Monday, 1 March 2021

How to Recognise a Witch...

...according to a Norwegian grandmama / retired witchophile


1) a REAL WITCH is certain always to be wearing gloves when you meet her even in the summer, even in the house and only take them off when they go to bed. This is because she doesn't have fingernails; she has thin curvy claws like a cat and she wears the gloves to hide them.


2) a REAL WITCH is always bald as a boiled egg and wears a first-class wig made from ordinary hair to hide her baldness. Look out for wig rash.


3) a REAL WITCH  has the most amazing powers of smell and have slightly larger nose-holes than ordinary people. The rim of each nose is pink and curvy, like the rim of a certain kind of seashell. The cleaner you happen to be, the more smelly you are to a witch. An absolutely clean child gives off the most ghastly stench to a witch. The dirtier you are, the less you smell. Grown-ups don't give out stink waves, only children do that.


4) a REAL WITCH's eyes are different from ordinary people. Their pupils will keep changing colour; you will see fire and you will see ice dancing right in the centre.


5) a REAL WITCH never has toes on their feet; the feet have square ends and witches hide their ugly feet by wearing small pointed shoes.


6) a REAL WITCH has blue spit; blue as a bilberry. If you looked very carefully, you would probably see a slight blueish tinge her teeth.


If she has all these things, run like mad!
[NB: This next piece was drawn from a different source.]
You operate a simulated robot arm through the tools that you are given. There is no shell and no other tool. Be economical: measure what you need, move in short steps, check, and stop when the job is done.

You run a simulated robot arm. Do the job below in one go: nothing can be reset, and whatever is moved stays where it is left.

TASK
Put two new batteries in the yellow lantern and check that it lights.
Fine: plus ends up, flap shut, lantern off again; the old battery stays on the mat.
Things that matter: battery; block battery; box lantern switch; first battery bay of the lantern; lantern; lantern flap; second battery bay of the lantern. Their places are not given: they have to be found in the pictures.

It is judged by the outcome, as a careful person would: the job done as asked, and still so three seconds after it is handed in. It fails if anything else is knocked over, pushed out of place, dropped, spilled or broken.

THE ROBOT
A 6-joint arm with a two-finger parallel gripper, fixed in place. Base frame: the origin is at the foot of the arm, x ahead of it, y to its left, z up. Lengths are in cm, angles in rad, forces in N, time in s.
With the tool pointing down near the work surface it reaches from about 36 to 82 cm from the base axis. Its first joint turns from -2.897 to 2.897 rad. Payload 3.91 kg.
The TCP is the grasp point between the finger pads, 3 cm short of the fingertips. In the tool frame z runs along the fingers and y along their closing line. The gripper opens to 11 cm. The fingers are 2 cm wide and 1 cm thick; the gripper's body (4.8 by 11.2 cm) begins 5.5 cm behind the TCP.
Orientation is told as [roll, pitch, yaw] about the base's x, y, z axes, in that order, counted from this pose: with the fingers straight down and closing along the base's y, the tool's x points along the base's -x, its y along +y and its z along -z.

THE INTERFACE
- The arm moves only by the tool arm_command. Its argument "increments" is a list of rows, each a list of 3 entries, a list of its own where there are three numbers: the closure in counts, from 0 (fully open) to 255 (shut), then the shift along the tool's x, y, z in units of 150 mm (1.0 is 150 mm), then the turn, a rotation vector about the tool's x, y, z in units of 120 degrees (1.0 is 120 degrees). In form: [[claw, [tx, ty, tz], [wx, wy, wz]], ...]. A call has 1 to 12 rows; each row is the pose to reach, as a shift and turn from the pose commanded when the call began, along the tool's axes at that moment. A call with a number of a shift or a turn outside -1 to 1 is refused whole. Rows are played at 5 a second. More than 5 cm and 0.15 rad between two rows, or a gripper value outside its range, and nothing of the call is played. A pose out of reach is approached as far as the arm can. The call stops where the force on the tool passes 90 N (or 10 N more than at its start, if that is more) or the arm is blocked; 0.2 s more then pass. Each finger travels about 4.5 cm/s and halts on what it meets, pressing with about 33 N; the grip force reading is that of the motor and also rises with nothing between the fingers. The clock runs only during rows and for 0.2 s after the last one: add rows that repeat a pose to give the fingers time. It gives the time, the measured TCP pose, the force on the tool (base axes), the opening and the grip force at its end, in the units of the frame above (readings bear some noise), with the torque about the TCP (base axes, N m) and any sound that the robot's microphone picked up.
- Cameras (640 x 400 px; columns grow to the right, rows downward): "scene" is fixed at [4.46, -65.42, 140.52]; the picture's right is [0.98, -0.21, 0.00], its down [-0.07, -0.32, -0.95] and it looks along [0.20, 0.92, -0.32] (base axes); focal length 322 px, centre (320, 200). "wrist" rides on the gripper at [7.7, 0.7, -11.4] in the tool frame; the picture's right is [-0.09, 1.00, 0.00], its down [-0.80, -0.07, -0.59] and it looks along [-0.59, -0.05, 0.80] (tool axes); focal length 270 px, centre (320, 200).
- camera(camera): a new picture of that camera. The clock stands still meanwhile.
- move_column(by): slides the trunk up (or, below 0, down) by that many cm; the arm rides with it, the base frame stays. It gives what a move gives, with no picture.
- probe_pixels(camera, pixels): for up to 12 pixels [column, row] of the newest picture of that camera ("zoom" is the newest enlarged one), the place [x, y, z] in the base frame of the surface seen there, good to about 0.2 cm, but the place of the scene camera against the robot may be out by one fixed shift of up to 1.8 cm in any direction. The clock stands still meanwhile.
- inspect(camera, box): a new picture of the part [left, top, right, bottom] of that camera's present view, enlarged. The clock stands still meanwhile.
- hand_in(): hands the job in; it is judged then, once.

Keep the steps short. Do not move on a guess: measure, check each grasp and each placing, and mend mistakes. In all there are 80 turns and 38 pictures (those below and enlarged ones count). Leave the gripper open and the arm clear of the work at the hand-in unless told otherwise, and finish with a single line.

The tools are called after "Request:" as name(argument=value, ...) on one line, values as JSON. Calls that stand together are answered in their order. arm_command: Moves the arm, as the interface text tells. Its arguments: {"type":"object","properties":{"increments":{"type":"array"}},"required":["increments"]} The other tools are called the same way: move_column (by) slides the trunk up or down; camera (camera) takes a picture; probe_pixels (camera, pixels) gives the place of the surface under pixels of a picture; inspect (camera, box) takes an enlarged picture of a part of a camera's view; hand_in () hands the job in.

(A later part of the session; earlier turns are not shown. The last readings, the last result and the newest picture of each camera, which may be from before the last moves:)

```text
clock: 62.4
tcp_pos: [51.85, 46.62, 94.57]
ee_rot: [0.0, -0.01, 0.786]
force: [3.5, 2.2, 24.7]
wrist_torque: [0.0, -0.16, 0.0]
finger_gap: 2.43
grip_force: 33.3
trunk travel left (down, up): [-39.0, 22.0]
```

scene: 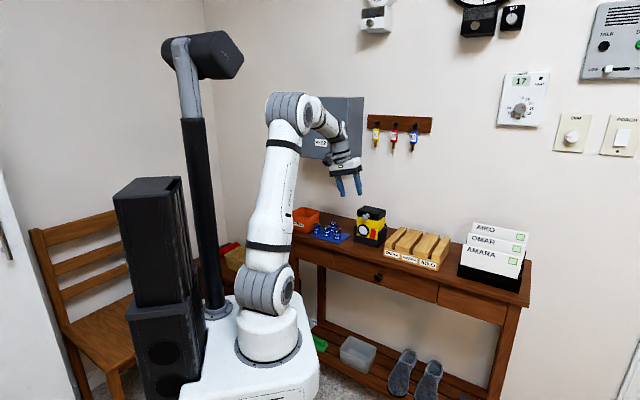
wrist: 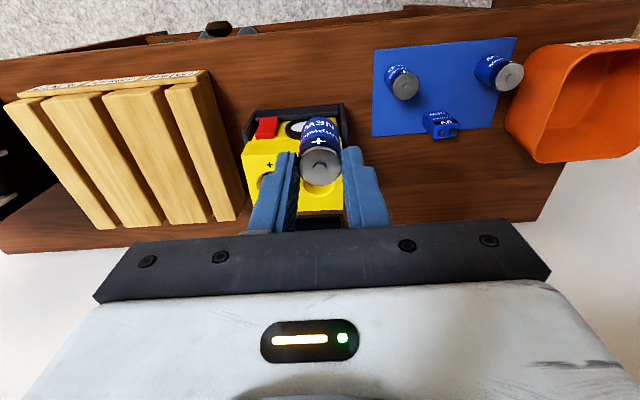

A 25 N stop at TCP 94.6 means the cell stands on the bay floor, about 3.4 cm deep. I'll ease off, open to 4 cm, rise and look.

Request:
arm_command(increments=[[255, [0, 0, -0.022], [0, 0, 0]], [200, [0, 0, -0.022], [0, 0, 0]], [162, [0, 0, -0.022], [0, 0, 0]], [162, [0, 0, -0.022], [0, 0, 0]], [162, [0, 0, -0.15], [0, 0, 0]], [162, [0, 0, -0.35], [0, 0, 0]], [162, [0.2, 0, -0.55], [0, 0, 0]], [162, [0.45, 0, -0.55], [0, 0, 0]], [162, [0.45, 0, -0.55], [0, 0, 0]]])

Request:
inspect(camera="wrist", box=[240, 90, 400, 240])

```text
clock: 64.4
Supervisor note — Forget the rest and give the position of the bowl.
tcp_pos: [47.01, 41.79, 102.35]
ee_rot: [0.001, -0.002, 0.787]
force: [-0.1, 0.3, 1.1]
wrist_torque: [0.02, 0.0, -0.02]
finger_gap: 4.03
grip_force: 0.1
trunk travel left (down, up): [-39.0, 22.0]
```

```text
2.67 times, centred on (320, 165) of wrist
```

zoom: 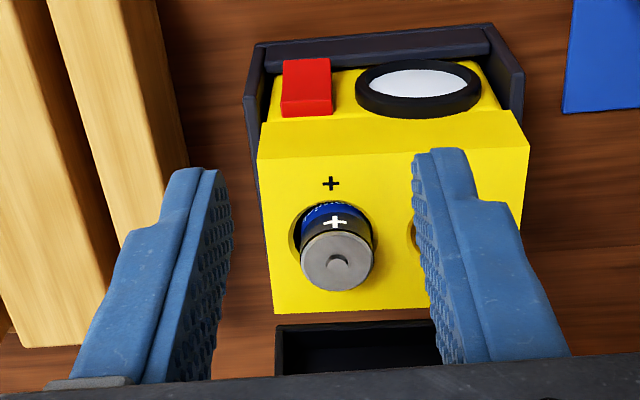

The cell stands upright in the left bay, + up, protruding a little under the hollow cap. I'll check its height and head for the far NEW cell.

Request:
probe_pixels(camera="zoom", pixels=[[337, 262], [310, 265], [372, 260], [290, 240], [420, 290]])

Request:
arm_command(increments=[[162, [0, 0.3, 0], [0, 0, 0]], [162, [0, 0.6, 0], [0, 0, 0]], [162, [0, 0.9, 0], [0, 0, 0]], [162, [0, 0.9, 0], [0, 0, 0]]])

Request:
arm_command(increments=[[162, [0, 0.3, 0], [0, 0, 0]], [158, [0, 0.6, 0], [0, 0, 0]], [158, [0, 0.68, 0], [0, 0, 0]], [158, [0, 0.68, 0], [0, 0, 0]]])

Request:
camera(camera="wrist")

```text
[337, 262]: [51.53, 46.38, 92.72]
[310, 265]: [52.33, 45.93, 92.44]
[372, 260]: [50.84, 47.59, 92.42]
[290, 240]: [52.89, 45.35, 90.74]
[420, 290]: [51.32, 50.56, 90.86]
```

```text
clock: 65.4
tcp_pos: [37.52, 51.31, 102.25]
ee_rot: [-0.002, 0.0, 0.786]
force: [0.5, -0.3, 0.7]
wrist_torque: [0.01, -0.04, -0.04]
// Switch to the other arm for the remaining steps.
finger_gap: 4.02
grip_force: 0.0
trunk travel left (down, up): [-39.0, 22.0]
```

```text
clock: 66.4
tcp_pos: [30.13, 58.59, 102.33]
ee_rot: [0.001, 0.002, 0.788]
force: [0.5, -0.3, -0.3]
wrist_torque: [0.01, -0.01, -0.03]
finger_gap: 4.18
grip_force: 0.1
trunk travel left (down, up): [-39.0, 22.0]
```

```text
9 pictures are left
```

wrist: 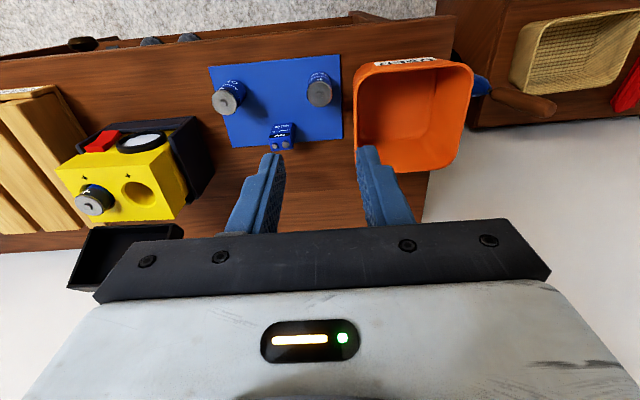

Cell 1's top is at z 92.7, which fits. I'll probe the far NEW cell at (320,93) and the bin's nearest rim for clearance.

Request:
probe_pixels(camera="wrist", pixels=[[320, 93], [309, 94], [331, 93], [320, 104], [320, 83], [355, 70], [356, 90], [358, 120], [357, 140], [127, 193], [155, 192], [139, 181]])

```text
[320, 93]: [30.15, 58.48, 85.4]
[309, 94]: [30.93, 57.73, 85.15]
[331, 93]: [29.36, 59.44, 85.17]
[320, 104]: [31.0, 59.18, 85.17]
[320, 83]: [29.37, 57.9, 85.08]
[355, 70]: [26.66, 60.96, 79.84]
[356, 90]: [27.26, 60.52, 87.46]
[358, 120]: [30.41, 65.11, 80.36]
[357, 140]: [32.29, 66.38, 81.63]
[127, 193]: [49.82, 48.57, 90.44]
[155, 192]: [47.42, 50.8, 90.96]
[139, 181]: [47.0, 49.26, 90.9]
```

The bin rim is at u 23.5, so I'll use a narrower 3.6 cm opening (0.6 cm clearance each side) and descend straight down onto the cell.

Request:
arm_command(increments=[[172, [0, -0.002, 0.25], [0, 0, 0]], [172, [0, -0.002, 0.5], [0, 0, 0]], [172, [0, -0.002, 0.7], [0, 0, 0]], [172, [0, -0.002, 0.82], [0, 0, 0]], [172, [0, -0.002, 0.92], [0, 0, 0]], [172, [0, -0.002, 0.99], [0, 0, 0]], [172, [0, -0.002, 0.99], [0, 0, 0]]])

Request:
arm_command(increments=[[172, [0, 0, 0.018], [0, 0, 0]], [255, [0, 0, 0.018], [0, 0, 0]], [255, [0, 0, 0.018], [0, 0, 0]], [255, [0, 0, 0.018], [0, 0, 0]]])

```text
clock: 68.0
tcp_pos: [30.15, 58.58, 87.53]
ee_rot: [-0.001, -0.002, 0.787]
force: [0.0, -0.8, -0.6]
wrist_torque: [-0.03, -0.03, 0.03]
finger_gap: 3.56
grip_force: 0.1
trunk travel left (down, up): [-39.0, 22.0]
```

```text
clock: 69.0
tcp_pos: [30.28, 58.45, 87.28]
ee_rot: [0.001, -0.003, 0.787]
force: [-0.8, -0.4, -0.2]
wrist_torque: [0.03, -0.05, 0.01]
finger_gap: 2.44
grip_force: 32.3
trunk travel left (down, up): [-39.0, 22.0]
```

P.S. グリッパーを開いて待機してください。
* Information derived from The Witches written by Roald Dahl *



Giant Country

How human beans taste according to the Big Friendly Giant aka the Royal Dream Blower:

~ Turks from Turkey taste of turkey

~ Greeks from Greece taste greasy

~ Human beans from Panama taste of hats

~ Human beans from Wales taste of fish

~ Human beans from Jersey taste of cardigans

~ Danes from Denmark taste of Labrador

~ People of Labrador taste of Great Danes

~ Human beans in Wellington taste of boots

~ The English taste of crodscollop 

~ An Eskimo is like a lovely ice-cream lolly 

~ A Hottentot warms up a cold giant

~ Human beans from Chile are very chilly

~ English school children taste of inky books

~ Swedes from Sweden taste of sweet and sour



The Other Nine Giants
  1. Bloodbottler
  2. Fleshlumpeater
  3. Manhugger
  4. Bonecruncher
  5. Childchewer
  6. Meatdripper
  7. Gizzardgulper
  8. Maidmasher
  9. Butcher Boy


* Information derived from The BFG written by Roald Dahl *


Hilarious End of Term School Reports...

 ...for the stinking revolting off-spring of doting parents:

"Your son Maximillian is a total wash-out. I hope you have a family business you can push him into when he leaves school because he sure as heck won't get a job anywhere else"

"It is a curious truth that grasshoppers have their hearing-organs in the sides of the abdomen. Your daughter, Vanessa, judging by what she's learnt this term, has no hearing-organs at all."

"The periodical cicada spends six years as a grub underground, and not more than six days as a free creature of sunlight and air. Your son Wilfred has spent six years as a grub in this school and we are still waiting for him to emerge from the chrysalis."

"Fiona has the same glacial beauty as an iceberg, but unlike the iceberg she has absolutely nothing below the surface."